** begin COLLECTED MATERIAL **
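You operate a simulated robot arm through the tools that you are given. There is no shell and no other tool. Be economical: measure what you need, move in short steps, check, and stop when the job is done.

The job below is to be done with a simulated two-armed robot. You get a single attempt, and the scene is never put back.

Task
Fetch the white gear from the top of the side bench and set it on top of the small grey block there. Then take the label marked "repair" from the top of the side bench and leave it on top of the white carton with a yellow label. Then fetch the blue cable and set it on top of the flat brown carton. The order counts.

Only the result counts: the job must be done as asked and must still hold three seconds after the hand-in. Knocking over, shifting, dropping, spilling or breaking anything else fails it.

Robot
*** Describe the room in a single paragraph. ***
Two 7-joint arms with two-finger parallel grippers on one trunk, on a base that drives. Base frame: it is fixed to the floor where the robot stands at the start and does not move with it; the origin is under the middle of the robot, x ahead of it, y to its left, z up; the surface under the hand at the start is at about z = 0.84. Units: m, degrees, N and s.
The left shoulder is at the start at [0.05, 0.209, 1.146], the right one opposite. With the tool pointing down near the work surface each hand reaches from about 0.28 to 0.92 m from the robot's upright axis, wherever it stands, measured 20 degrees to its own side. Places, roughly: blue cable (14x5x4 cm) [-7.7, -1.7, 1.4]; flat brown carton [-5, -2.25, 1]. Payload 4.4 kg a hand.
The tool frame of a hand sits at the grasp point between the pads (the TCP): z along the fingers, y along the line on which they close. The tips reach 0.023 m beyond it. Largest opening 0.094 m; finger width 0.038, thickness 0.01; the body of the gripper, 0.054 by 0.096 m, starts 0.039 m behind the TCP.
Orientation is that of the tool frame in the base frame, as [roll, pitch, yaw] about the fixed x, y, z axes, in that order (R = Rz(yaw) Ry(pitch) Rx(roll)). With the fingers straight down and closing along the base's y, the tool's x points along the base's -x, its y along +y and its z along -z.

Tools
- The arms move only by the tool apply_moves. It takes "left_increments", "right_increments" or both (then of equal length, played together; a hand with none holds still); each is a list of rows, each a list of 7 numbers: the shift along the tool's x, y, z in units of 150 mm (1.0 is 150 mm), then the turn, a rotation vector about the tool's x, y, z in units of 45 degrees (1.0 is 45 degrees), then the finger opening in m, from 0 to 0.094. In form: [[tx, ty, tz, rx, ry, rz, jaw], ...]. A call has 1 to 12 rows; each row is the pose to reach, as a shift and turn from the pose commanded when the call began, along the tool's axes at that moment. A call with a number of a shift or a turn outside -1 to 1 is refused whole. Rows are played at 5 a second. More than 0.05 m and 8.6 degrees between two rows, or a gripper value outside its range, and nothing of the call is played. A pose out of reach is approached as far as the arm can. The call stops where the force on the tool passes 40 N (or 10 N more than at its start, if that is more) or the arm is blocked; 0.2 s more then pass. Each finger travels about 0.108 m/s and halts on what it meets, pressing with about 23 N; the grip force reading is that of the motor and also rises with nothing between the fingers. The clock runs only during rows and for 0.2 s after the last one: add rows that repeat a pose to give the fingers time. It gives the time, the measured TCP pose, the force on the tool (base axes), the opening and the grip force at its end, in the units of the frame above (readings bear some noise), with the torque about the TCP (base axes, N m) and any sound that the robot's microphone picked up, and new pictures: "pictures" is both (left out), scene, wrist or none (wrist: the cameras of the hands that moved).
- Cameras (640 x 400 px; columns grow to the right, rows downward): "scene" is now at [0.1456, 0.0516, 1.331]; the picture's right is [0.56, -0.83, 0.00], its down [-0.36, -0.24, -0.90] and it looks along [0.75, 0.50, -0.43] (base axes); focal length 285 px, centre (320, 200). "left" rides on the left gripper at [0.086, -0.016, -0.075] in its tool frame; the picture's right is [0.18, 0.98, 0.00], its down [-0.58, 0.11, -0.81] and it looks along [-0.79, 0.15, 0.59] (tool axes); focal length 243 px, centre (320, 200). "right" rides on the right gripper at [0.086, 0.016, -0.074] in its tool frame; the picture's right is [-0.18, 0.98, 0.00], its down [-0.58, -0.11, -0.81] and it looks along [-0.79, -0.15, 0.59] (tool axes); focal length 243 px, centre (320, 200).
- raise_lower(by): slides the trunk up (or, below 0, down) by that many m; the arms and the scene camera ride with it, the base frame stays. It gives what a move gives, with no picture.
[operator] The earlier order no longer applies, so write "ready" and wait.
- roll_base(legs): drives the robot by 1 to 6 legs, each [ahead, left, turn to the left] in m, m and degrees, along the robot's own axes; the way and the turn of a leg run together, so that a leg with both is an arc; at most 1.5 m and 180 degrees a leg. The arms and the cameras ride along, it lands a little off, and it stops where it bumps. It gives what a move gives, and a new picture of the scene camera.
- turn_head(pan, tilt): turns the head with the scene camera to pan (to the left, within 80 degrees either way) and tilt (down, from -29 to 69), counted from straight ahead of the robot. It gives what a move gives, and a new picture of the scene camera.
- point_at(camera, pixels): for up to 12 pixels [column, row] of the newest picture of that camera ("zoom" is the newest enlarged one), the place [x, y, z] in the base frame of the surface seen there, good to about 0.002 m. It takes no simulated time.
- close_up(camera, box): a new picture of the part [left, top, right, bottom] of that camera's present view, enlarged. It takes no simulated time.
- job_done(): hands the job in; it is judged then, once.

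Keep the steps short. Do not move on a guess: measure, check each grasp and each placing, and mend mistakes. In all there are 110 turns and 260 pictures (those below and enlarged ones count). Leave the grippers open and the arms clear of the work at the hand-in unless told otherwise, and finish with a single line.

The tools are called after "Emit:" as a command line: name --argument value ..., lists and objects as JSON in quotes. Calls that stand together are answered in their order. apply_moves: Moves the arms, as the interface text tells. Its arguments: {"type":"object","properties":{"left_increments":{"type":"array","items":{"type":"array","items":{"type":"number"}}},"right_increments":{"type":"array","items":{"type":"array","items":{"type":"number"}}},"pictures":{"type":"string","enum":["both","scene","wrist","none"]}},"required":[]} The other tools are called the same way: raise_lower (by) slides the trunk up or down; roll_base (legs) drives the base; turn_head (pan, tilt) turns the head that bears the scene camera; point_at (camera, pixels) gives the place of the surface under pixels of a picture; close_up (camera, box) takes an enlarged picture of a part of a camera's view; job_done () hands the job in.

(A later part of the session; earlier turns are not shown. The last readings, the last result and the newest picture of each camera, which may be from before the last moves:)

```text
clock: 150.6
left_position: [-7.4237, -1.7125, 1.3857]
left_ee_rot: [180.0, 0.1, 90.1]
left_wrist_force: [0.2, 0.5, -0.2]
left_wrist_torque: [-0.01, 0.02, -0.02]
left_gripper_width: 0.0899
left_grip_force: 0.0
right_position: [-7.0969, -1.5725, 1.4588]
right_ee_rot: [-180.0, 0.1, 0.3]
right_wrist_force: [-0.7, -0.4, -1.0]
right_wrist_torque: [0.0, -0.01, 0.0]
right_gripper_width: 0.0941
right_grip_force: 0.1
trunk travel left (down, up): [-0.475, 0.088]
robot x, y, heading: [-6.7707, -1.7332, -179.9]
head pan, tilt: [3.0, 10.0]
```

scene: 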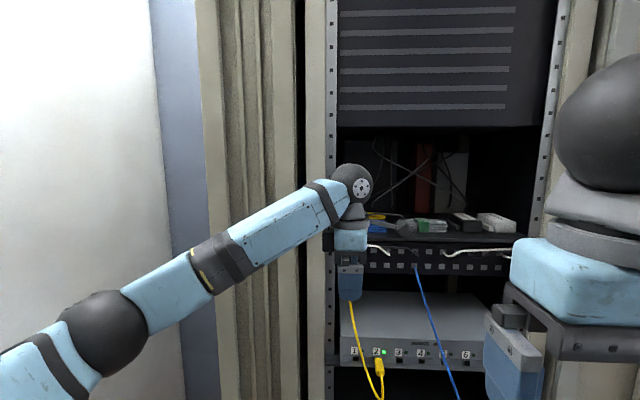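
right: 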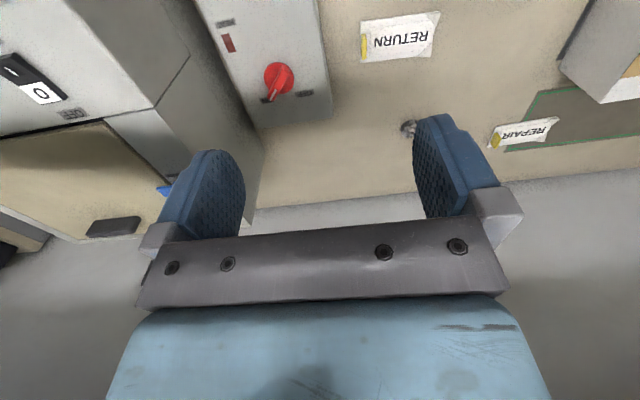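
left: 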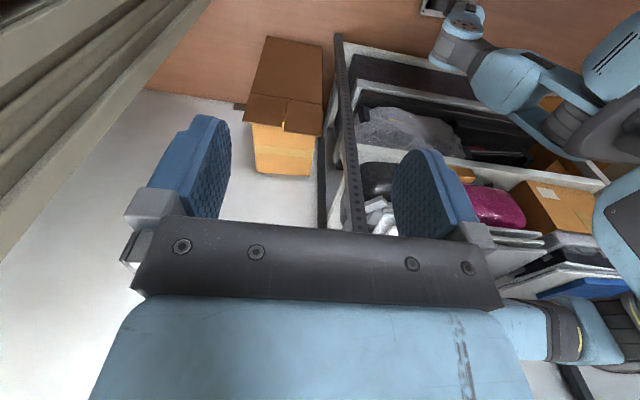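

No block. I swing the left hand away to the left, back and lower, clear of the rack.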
** end COLLECTED MATERIAL **
AIM OF THE TASK – Your task is to print the lines from the one containing "- raise_lower(by): slides" through the one containing "- job_done(): hands", exactly and with nothing added. Number the lines from 1 and leave blank lines out.

SOLUTION TO THE PROBLEM –
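1. - raise_lower(by): slides the trunk up (or, below 0, down) by that many m; the arms and the scene camera ride with it, the base frame stays. It gives what a move gives, with no picture.
2. [operator] The earlier order no longer applies, so write "ready" and wait.
3. - roll_base(legs): drives the robot by 1 to 6 legs, each [ahead, left, turn to the left] in m, m and degrees, along the robot's own axes; the way and the turn of a leg run together, so that a leg with both is an arc; at most 1.5 m and 180 degrees a leg. The arms and the cameras ride along, it lands a little off, and it stops where it bumps. It gives what a move gives, and a new picture of the scene camera.
4. - turn_head(pan, tilt): turns the head with the scene camera to pan (to the left, within 80 degrees either way) and tilt (down, from -29 to 69), counted from straight ahead of the robot. It gives what a move gives, and a new picture of the scene camera.
5. - point_at(camera, pixels): for up to 12 pixels [column, row] of the newest picture of that camera ("zoom" is the newest enlarged one), the place [x, y, z] in the base frame of the surface seen there, good to about 0.002 m. It takes no simulated time.
6. - close_up(camera, box): a new picture of the part [left, top, right, bottom] of that camera's present view, enlarged. It takes no simulated time.
7. - job_done(): hands the job in; it is judged then, once.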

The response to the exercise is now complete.